10. WRITTEN COMMUNICATIONS
Applicable laws require that some of
the information or communications we send to you should be in writing. When using
our site, you accept that communication with us will be mainly electronic. We will
contact you by email or provide you with information by posting notices on our website. For
contractual purposes, you agree to this electronic means of communication and you
acknowledge that all contracts, notices, information and other communications that
we provide to you electronically comply with any legal requirement that such communications
be in writing. This condition does not affect your statutory rights.
11. NOTICES
All
notices given by you to us must be given to Agile Office Systems, 4 Old Station Court,
Blunham, Bedford MK44 3PN or info@agileofficesystems.co.uk . We may give notice to
you at either the email or postal address you provide to us when placing an order,
or in any of the ways specified in clause 10 above. Notice will be deemed received
and properly served immediately when posted on our website, 24 hours after an email
is sent, or three days after the date of posting of any letter. In proving the service
of any notice, it will be sufficient to prove, in the case of a letter, that such
letter was properly addressed, stamped and placed in the post and, in the case of
an email, that such email was sent to the specified email address of the addressee.
12. TRANSFER
OF RIGHTS AND OBLIGATIONS
12.1 The contract between you and us is binding on you and
us and on our respective successors and assigns.
12.2 You may not transfer, assign,
charge or otherwise dispose of a Contract, or any of your rights or obligations arising
under it, without our prior written consent.
12.3 We may transfer, assign, charge,
sub-contract or otherwise dispose of a Contract, or any of our rights or obligations
arising under it, at any time during the term of the Contract.
13. EVENTS OUTSIDE
OUR CONTROL
13.1 We will not be liable or responsible for any failure to perform,
or delay in performance of, any of our obligations under a Contract that is caused
by events outside our reasonable control (Force Majeure Event).
13.2 A Force Majeure
Event includes any act, event, non-happening, omission or accident beyond our reasonable
control and includes in particular (without limitation) the following:
(a) Strikes,
lock-outs or other industrial action.
(b) Civil commotion, riot, invasion, terrorist
attack or threat of terrorist attack, war (whether declared or not) or threat or
preparation for war.
(c) Fire, explosion, storm, flood, earthquake, subsidence, epidemic
or other natural disaster.
(d) Impossibility of the use of railways, shipping, aircraft,
motor transport or other means of public or private transport.
(e) Impossibility of
the use of public or private telecommunications networks.

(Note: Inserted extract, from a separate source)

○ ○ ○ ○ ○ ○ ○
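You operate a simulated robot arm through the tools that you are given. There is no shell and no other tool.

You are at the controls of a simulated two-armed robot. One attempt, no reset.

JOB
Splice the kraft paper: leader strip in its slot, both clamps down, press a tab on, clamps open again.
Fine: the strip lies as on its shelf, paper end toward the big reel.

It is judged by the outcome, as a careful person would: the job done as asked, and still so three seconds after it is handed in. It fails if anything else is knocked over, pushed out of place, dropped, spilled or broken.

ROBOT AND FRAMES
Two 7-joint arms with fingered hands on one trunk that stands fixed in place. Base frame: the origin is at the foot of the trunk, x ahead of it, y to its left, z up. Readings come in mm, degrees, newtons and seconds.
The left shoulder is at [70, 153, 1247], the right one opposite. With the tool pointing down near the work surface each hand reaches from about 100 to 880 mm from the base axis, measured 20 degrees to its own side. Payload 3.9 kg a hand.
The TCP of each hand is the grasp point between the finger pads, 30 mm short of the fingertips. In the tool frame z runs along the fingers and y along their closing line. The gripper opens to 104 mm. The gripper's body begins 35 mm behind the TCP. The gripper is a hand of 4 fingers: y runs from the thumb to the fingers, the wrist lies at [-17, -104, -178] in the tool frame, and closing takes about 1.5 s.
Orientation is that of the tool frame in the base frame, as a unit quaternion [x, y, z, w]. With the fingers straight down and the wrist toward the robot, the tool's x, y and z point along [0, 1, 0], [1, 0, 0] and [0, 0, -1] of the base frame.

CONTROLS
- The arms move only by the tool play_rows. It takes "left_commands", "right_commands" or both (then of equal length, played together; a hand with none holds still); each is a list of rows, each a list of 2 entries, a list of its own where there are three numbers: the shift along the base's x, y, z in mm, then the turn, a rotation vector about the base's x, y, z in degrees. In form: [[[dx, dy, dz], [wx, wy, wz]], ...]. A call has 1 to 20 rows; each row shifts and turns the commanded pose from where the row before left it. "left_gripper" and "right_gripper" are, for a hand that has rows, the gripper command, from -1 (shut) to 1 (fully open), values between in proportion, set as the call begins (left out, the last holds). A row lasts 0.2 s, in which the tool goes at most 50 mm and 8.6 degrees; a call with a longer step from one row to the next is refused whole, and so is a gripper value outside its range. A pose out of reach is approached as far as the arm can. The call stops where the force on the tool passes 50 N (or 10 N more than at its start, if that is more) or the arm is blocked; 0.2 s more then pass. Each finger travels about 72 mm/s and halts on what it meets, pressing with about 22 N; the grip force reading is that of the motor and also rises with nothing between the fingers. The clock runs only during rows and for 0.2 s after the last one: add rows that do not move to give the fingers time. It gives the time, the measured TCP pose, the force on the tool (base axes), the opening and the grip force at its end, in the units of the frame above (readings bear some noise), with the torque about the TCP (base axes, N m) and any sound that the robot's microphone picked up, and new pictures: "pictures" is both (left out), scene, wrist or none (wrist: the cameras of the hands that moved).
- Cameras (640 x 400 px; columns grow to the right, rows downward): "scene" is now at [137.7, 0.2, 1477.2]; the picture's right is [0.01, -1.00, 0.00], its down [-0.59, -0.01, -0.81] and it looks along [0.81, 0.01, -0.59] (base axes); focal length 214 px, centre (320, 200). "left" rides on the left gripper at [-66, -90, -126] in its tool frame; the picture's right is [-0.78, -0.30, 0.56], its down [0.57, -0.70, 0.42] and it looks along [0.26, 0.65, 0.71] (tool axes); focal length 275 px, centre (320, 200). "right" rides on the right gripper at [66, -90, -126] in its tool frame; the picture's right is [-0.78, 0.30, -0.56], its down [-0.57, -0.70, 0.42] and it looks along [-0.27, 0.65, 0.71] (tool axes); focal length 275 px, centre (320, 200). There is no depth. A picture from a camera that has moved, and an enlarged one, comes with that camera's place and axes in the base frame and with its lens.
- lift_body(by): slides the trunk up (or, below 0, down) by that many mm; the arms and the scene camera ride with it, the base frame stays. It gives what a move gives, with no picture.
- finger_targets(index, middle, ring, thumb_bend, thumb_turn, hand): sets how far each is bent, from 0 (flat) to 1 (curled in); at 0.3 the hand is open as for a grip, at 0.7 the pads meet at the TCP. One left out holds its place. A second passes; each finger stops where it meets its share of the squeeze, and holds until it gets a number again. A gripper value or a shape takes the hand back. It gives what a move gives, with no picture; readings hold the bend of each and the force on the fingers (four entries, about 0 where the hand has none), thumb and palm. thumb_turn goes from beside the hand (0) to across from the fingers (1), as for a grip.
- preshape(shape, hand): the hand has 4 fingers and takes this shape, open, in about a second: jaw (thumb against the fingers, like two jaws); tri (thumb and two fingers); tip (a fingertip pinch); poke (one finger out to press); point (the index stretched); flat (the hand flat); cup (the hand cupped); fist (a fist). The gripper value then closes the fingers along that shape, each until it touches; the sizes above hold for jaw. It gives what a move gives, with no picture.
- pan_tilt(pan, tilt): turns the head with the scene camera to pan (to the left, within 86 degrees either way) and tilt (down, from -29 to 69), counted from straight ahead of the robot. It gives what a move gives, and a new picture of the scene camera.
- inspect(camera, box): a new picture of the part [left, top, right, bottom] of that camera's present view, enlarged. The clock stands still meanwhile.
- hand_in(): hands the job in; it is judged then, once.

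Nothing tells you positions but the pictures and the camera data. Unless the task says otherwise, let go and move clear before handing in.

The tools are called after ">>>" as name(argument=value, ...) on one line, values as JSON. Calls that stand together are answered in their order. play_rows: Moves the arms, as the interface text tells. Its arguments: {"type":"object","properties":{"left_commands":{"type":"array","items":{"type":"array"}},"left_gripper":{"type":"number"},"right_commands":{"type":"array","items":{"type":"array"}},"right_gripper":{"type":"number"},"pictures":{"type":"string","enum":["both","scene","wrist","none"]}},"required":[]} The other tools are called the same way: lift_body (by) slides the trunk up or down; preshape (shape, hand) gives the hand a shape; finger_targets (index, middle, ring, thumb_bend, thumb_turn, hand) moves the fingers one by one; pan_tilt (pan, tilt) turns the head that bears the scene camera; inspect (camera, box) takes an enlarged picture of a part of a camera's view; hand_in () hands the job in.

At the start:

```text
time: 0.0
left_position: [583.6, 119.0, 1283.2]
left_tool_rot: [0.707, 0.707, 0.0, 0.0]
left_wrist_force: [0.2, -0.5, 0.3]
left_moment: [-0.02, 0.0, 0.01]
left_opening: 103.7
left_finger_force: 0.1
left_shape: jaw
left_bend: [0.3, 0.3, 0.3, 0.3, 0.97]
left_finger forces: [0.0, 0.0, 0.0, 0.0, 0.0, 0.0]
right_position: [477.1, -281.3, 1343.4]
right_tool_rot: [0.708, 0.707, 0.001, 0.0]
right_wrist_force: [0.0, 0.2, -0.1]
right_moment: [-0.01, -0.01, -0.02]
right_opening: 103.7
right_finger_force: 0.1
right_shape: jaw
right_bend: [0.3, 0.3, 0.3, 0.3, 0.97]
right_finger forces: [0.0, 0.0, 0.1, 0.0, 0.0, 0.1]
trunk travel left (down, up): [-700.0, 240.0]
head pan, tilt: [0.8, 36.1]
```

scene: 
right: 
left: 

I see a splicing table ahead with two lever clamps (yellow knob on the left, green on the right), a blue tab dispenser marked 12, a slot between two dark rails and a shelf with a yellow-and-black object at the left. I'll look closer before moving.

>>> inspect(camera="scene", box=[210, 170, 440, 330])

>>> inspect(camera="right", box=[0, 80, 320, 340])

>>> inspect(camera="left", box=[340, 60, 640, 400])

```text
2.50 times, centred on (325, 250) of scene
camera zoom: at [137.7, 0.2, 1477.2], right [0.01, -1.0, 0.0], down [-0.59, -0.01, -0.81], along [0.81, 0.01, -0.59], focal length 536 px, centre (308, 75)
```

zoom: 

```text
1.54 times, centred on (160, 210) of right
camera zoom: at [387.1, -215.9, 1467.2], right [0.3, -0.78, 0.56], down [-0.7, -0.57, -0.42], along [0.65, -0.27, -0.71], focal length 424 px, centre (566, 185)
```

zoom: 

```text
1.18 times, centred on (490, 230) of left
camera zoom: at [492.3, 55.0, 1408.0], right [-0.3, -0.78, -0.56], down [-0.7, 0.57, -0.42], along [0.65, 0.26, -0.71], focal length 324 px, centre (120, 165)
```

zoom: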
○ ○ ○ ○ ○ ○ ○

(f) The acts, decrees, legislation,
regulations or restrictions of any government.
13.3 Our performance under any Contract
is deemed to be suspended for the period that the Force Majeure Event continues,
and we will have an extension of time for performance for the duration of that period. We
will use our reasonable endeavours to bring the Force Majeure Event to a close or
to find a solution by which our obligations under the Contract may be performed despite
the Force Majeure Event.
14. WAIVER
14.1 If we fail, at any time during the term of
a Contract, to insist upon strict performance of any of your obligations under the
Contract or any of these terms and conditions, or if we fail to exercise any of the
rights or remedies to which we are entitled under the Contract, this shall not constitute
a waiver of such rights or remedies and shall not relieve you from compliance with
such obligations.
14.2 A waiver by us of any default shall not constitute a waiver
of any subsequent default.
14.3 No waiver by us of any of these terms and conditions
shall be effective unless it is expressly stated to be a waiver and is communicated
to you in writing in accordance with clause 10.
15. SEVERABILITY
If any of these terms
and Conditions or any provisions of a Contract are determined by any competent authority
to be invalid, unlawful or unenforceable to any extent, such term, condition or provision
will to that extent be severed from the remaining terms, conditions and provisions
which will continue to be valid to the fullest extent permitted by law.
16. ENTIRE
AGREEMENT
We intend to rely upon these terms and conditions and any document expressly
referred to in them in relation to the subject matter of any Contract. While we accept
responsibility for statements and representations made by our duly authorised agents,
please make sure you ask for any variations from these terms and conditions to be
confirmed in writing.
17. OUR RIGHT TO VARY THESE TERMS AND CONDITIONS
17.1 We have
the right to revise and amend these terms and conditions from time to time to reflect
changes in market conditions affecting our business, changes in technology, changes
in payment methods, changes in relevant laws and regulatory requirements and changes
in our system's capabilities.
17.2 You will be subject to the policies and terms
and conditions in force at the time that you order products from us, unless any change
to those policies or these terms and conditions is required to be made by law or
governmental authority (in which case it will apply to orders previously placed by
you), or if we notify you of the change to those policies or these terms and conditions
before we send you the Dispatch Confirmation (in which case we have the right to
assume that you have accepted the change to the terms and conditions, unless you
notify us to the contrary within seven working days of receipt by you of the Products).
18. LAW
AND JURISDICTION
Contracts for the purchase of Products through our site will be
governed by English law. Any dispute arising from, or related to, such Contracts
shall be subject to the non-exclusive jurisdiction of the courts of England and Wales.